Social Media

Trust and the Value of Disclosure in Marketing

A drawing of a girl reading online, and becoming frustrated.
Written by Laura Mengot

In my previous article, I talked about social media influencers, sponsored content and corporate greed. I am now following up with a few thoughts surrounding the disclosure of sponsored content in advertising. Disclosure is one of the cornerstones of advertising, but what should be an established common practice becomes murky when you look into social media advertising.

Can we trust that brands and influencers are being truthful and transparent to their consumers?

Let’s set the scene:

Suppose you are browsing the internet and stumble upon a video of one of the YouTubers you follow. They are talking about this great new laptop they just bought and how good it is. You watch the video and continue with your browsing after it ends.

At some point, you find yourself needing a new laptop. You have been brand-loyal so far, but you’re open to trying new things. So, you take to the internet and begin an arduous search to find the laptop that best suits your needs. While you’re at it, you might even click on that video you saw again.

A drawing of a girl holding a laptop with a sad face coming out of a speech bubble.

The Death of the Laptop

Marketing techniques have morphed and adapted to the different types of media we consume. Product placement has grown in television and film, and endorsed sponsorships are becoming a common feature of the social media landscape. We are bombarded by so many products and presented with so much choice it is overwhelming. However, it has had a different effect: seeing so many products shown in our day-to-day media has made us relatively blind to them.


Making the right choice

Going back to the laptop dilemma. You may have become aware, thanks to conveniently placed products, of certain recurring brands within your favourite shows. By this point, you have also read enough reviews and watched so many YouTube videos from a wide range of audiences that you may as well call yourself an expert on the subject.

But you’re starting to form an idea of what you want, and that is a good thing. You are drawn towards the more familiar advertised brands, but you also remember that stellar review of this particular laptop by that one YouTuber. They seemed pleased with their experience, and you have watched them long enough to feel like you have a connection with them.

Would that review affect your purchase decision? Most probably. After all, it comes from someone you trust.

A drawing of a girl reading online, and becoming frustrated.

Everyone online has an opinion. But who can you trust?

A Question of Transparency

Now, that video you watched? It turns out the influencer failed to disclose the endorsement for that particular product. As good as the laptop may actually be, you probably wish you knew that before taking the opinion at face value. What once felt like an informed decision, now doesn’t sit so well.

Have you been misled? According to the FTC, you were. Whilst product placement in film and television does not necessarily have to be disclosed, sponsored and endorsed content should.

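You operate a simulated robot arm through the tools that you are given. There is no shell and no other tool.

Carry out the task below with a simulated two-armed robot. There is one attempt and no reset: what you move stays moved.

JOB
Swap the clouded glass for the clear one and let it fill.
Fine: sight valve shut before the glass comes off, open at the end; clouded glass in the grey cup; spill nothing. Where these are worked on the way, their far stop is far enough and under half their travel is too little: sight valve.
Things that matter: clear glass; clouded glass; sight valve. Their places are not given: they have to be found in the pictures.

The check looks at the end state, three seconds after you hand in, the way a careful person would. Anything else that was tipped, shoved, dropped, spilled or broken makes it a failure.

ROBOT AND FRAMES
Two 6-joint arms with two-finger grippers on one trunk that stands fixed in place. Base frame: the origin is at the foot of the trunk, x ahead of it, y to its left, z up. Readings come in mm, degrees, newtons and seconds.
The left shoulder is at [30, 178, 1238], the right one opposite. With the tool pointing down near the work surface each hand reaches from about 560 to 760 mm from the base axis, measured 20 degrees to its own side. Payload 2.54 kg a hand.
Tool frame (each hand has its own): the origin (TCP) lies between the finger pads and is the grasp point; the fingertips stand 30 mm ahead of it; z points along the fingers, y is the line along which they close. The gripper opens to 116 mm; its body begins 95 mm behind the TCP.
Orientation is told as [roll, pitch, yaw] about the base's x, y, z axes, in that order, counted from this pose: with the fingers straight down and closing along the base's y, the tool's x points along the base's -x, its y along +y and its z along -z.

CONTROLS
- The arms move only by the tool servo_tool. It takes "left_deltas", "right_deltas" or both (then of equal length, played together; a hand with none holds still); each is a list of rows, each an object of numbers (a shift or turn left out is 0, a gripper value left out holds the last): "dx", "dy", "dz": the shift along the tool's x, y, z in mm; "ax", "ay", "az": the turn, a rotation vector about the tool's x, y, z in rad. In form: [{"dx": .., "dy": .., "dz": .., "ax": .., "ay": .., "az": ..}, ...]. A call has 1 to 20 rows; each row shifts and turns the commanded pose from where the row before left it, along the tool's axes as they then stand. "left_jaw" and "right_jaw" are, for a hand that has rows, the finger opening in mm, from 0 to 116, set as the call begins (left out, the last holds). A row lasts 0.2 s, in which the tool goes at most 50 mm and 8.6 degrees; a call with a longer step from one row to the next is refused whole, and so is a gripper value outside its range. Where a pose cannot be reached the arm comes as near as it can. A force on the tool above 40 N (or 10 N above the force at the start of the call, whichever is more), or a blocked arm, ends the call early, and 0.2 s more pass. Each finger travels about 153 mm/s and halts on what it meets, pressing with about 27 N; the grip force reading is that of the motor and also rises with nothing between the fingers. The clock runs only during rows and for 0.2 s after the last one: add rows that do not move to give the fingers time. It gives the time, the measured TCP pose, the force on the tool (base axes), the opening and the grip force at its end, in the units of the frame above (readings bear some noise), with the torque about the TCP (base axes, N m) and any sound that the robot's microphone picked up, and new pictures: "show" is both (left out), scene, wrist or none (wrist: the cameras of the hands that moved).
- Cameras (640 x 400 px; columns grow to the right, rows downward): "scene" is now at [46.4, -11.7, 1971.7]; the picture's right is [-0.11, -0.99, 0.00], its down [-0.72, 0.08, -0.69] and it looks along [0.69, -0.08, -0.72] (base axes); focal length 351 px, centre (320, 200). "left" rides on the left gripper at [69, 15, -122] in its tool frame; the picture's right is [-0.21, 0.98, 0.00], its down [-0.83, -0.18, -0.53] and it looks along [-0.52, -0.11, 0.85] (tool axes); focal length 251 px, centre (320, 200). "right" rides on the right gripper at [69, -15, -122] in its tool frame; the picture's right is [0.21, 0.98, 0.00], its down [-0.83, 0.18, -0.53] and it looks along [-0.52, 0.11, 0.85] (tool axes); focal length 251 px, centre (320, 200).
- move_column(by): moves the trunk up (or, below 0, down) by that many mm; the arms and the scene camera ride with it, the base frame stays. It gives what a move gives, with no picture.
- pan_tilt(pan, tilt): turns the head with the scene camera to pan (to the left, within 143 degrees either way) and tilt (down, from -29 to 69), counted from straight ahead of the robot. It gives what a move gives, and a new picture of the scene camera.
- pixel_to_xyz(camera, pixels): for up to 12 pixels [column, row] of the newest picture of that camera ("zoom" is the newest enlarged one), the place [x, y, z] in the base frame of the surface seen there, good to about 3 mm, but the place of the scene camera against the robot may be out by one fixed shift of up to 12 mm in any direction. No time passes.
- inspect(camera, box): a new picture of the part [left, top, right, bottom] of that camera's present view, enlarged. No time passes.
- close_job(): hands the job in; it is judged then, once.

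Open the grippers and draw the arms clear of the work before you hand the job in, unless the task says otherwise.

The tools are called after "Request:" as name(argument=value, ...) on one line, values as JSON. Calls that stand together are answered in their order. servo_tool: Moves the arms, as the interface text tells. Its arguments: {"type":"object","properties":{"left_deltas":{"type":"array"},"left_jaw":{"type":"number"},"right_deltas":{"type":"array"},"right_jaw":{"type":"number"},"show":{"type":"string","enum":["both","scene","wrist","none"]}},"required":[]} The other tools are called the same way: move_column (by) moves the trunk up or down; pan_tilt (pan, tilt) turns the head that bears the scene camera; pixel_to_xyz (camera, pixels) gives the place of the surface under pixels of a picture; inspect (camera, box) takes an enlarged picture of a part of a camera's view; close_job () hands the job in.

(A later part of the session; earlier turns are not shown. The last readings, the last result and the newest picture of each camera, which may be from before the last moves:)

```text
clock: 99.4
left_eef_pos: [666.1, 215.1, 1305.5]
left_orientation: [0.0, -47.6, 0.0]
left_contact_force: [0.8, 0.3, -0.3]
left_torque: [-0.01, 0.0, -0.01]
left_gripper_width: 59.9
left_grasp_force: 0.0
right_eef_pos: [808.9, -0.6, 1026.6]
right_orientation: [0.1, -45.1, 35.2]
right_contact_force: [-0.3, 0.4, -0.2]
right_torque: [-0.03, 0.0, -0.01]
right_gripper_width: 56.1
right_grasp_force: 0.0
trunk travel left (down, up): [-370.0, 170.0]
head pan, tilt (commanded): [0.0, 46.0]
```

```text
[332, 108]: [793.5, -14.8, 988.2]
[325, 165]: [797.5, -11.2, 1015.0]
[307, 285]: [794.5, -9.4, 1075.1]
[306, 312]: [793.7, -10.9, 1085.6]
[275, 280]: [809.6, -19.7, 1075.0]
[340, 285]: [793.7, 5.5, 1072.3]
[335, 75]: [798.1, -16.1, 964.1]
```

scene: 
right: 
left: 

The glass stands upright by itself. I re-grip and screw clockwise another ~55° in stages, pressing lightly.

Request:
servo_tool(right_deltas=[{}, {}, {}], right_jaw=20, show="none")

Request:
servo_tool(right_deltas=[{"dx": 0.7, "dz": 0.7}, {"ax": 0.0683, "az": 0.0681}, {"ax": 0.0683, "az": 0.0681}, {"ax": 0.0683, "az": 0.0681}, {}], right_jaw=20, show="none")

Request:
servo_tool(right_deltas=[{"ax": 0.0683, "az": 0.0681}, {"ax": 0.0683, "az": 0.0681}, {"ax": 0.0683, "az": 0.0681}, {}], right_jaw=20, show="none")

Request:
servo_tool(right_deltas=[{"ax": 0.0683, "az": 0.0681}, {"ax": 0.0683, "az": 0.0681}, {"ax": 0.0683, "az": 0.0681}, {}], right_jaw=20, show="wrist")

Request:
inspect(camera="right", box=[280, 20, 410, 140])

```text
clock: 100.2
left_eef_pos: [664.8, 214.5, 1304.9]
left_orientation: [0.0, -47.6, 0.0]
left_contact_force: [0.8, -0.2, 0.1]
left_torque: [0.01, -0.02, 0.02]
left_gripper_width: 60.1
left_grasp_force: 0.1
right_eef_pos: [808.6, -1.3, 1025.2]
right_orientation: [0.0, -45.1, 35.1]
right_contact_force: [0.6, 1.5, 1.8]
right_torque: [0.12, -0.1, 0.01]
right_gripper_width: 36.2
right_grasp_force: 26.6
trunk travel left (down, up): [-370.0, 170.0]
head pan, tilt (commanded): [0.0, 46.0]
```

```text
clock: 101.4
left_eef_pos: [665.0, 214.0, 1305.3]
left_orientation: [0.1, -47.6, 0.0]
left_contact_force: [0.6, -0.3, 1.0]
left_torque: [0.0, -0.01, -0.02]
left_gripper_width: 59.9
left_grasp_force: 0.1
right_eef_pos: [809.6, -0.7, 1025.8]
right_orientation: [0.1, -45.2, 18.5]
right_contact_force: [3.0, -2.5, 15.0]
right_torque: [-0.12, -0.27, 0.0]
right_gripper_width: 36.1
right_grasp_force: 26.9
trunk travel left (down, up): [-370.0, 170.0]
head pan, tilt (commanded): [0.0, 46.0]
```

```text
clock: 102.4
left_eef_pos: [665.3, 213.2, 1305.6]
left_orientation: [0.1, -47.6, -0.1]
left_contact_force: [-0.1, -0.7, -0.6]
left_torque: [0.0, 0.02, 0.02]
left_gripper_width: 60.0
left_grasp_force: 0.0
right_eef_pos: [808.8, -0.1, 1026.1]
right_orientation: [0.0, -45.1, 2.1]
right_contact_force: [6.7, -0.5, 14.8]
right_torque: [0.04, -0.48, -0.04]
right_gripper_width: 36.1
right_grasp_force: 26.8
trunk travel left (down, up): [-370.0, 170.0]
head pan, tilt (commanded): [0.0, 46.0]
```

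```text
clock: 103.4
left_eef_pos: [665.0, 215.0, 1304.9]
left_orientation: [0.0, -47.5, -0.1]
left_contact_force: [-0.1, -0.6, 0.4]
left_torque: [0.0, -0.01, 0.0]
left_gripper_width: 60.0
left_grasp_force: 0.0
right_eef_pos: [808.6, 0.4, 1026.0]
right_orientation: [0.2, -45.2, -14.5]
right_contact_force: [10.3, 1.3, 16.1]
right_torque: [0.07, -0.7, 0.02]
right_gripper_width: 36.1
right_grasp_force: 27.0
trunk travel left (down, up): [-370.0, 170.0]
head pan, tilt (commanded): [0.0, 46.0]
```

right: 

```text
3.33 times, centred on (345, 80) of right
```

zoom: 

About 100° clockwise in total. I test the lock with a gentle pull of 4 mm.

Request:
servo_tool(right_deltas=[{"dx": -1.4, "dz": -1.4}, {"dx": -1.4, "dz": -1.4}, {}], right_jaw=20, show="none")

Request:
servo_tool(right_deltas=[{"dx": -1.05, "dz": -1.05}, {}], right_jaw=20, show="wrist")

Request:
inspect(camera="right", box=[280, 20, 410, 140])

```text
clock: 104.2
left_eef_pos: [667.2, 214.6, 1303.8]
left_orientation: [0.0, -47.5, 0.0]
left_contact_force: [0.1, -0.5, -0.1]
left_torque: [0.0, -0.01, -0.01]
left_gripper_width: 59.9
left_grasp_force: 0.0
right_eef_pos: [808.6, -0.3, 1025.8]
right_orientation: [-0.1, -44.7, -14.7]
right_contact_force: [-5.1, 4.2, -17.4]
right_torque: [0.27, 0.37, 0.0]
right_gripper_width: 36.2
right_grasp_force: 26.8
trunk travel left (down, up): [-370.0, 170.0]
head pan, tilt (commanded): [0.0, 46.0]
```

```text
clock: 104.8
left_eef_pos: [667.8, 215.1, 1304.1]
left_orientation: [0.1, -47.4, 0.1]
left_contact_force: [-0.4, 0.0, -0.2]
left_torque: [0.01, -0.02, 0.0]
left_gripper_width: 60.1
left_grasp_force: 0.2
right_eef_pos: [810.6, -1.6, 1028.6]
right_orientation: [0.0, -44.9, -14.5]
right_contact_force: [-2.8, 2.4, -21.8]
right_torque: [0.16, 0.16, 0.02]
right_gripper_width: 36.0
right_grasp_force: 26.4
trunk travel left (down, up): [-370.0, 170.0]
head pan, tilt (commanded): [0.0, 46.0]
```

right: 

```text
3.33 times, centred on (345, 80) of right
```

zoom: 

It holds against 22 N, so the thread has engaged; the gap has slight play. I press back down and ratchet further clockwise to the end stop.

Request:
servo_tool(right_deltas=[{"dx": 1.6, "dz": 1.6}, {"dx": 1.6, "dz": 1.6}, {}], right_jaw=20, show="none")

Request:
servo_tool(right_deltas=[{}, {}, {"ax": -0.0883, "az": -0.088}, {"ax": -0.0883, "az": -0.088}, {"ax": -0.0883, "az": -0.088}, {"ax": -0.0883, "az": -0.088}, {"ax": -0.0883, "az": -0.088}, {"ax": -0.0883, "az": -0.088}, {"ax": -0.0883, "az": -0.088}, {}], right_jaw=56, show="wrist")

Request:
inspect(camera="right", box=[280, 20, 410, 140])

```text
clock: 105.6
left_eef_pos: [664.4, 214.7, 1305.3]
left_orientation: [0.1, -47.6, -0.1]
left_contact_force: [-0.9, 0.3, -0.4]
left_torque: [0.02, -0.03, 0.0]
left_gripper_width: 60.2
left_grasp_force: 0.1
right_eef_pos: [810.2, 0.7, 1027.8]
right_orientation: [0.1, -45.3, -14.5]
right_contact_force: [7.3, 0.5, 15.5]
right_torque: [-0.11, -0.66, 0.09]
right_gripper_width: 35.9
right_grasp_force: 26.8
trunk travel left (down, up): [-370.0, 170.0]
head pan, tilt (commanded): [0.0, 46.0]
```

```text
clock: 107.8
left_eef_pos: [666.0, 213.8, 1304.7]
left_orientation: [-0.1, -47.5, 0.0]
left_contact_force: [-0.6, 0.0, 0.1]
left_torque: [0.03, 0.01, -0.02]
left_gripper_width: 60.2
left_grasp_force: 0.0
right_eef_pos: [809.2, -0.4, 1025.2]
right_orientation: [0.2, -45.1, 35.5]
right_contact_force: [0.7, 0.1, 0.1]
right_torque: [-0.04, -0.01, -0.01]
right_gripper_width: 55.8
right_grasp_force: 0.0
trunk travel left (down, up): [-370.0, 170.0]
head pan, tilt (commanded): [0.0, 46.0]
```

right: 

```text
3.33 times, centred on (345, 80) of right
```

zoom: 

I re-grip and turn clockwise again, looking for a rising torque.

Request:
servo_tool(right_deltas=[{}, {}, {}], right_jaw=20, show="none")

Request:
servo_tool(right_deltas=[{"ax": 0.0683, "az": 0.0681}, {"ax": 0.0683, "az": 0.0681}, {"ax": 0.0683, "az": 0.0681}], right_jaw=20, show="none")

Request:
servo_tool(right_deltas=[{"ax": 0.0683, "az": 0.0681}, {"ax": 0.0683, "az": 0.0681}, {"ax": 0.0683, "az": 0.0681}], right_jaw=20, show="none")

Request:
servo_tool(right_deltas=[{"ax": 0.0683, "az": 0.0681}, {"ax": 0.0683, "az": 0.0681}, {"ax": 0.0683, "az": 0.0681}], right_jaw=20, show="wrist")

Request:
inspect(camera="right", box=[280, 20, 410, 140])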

Consumers should be able to make an informed decision about any subject. Knowing of any relationship between company and endorser forms part of this decision-making process. This is especially important in this day and age, where a key part of consumer behaviour is to heavily research an item before committing to any form of purchase. And even more so if you think about the countless of people that take time to review products online without prompting or payment from companies.

So, here is an interesting question: In this case, were you mislead by the brand itself, or by the influencer?


Recognition, Reputation and Prestige

Public opinion of a brand can be just as important as brand recognition. Striving for transparency and ethical behaviours is useless if there is a lack of good practice between all parties involved. If brands are delegating their social media efforts, they should ensure that the rules are being followed and accept the responsibility of any malpractice on account of influencers.

Disclosure is important because it feeds into the trust the consumers have in a particular brand, which in turn feeds into its public reputation. Quoting C.E.O of Andy Sernovitz in his presentation titled “Social media disclosure and ethics for big brands”:

“Trust is what makes social media, and word of mouth different than any other kind of marketing {…} We depend on the trust of our fans and our friends and our followers to relay our messages for us. Which means if we break the trust or we don’t earn the trust, there is no way to be successful in a business that depends on other people sharing our messages for us.”

Or: When customers trust a company, they are much more likely to share anything in relation to them in a positive manner. Trust leads to successful Word of Mouth Marketing, which is one of the most effective and successful forms of marketing.

So, can we Trust?

To trust, or not to trust. That is the age-old question, and it does not only apply to the subject of disclosure. We could try and justify our position by using the phrase “innocent until proven otherwise”, but the opposite is also true.

Social Media Influencers are still a relatively new concept, and just like laptops, they come in many shapes and forms. In this age of information, we can only take advantage of what is at our fingertips and use the internet and social media to our own advantage.

After all, it is all good and well to trust, but any situation in life, online or offline, should be approached with a pinch of salt and a healthy element of questioning.